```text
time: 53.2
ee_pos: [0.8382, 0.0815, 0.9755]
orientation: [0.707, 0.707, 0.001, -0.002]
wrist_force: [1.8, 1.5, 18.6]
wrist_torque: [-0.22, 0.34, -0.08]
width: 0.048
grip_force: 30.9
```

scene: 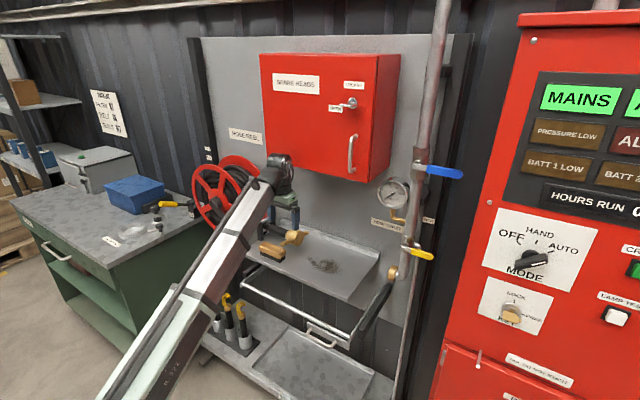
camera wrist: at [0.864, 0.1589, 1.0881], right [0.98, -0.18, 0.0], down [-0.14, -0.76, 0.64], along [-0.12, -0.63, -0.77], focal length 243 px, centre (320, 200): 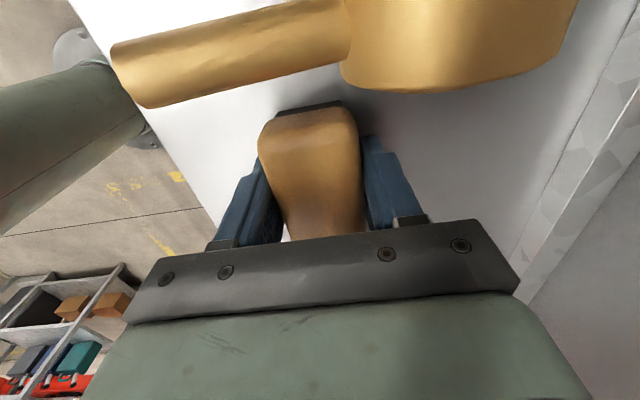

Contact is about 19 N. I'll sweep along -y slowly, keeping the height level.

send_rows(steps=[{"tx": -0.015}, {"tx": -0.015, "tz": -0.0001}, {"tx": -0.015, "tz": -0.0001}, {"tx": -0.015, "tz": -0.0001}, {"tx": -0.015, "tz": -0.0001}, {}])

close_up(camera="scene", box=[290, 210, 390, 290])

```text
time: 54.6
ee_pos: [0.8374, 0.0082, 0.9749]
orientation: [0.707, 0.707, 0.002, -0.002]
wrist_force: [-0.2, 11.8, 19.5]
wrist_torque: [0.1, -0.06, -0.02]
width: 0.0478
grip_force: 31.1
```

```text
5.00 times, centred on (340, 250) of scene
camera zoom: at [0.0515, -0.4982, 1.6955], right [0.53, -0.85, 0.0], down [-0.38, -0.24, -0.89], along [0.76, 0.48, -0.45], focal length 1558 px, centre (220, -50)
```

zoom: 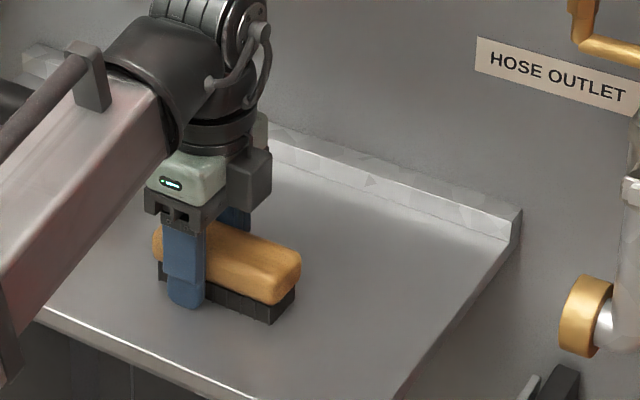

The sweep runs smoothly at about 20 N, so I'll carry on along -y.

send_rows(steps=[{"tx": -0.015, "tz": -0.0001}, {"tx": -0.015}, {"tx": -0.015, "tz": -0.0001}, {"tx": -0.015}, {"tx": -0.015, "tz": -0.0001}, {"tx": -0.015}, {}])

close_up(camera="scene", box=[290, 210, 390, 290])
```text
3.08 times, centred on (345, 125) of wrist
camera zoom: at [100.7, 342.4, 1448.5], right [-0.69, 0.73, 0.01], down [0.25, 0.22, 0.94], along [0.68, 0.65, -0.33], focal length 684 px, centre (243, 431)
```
= = = = =
**BRIEF**
Copy all the data exactly as written, but skip any picture.

**COMPLETED TASK**
```text
time: 53.2
ee_pos: [0.8382, 0.0815, 0.9755]
orientation: [0.707, 0.707, 0.001, -0.002]
wrist_force: [1.8, 1.5, 18.6]
wrist_torque: [-0.22, 0.34, -0.08]
width: 0.048
grip_force: 30.9
```

scene: 
camera wrist: at [0.864, 0.1589, 1.0881], right [0.98, -0.18, 0.0], down [-0.14, -0.76, 0.64], along [-0.12, -0.63, -0.77], focal length 243 px, centre (320, 200): 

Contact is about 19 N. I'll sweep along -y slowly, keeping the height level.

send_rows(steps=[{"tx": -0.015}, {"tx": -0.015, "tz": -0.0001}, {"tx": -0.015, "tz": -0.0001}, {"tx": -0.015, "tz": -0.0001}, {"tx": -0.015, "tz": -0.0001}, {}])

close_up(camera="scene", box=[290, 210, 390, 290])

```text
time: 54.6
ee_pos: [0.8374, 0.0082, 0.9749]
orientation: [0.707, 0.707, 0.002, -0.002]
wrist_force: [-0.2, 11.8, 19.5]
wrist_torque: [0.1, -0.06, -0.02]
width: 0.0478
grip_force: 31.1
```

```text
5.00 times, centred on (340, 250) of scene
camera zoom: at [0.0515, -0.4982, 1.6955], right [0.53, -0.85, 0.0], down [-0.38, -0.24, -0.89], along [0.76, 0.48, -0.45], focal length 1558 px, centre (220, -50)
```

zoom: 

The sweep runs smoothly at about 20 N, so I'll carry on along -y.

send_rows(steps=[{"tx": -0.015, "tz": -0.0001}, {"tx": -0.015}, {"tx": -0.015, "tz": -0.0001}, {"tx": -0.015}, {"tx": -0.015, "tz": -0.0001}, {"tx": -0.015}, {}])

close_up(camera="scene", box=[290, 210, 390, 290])
```text
3.08 times, centred on (345, 125) of wrist
camera zoom: at [100.7, 342.4, 1448.5], right [-0.69, 0.73, 0.01], down [0.25, 0.22, 0.94], along [0.68, 0.65, -0.33], focal length 684 px, centre (243, 431)
```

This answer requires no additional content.